As your climate anxiety mounts—and your blood boils—is there a way to find common ground?
You’re Worried About Climate Change. Your Parents Are Not

(Photo: Getty Images)

Cheryl* grew up in British Columbia surrounded by nature. It’s no wonder the 54-year-old is such an ardent environmentalist. “I would just go play in the forest, and it was awesome,” she says. But while her parents also love the outdoors, today she constantly argues with them over sustainability. The main point of contention: lawn maintenance. Cheryl visits her parents, who now live in Moose Jaw, Sask., at least once a year and has tried to help by mulching their flowerbeds (which reduces the need for fertilizers) or composting their lawn clippings (which would at least help lower the lawn’s ecological footprint), but she’s met with resistance. Worst of all, they use pesticide and water their lawn religiously. “Their region is prone to drought, and I don’t know why they need a perfectly green lawn,” she says. (Lawns are also bad for biodiversity.)

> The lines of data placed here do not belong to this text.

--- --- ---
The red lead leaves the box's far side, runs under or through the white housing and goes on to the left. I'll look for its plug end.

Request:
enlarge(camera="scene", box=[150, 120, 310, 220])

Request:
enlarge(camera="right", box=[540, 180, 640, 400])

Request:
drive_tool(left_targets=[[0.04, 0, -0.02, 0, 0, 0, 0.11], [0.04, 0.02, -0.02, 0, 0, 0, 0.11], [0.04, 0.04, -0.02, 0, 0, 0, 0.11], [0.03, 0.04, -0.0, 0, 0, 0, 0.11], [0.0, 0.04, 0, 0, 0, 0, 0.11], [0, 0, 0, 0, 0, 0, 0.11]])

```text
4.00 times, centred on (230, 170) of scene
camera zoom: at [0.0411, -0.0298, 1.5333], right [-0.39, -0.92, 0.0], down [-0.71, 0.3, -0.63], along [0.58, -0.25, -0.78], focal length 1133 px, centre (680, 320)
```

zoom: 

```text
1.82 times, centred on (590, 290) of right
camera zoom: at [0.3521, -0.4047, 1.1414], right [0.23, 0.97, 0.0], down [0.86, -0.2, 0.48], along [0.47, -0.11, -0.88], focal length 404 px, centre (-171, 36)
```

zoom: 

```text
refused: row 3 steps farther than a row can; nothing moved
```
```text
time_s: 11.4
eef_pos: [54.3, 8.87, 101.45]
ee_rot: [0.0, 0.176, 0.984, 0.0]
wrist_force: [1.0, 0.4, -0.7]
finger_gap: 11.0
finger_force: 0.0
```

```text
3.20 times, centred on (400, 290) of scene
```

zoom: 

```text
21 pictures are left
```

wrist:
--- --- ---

Every time Cheryl visits her parents, she can’t help but get worked up over their habits, which makes the visits emotionally fraught. “It’s like talking to a brick wall,” she says. “I still love visiting, but it makes me really, really sad.”

Cheryl has accepted that her parents likely won’t change their minds about certain things: composting, recycling beyond the bare minimum or their excessive water use—even if it makes her want to pull her hair out. While she continues to call them out, she has also agreed to disagree. It’s just not worth getting into fights over.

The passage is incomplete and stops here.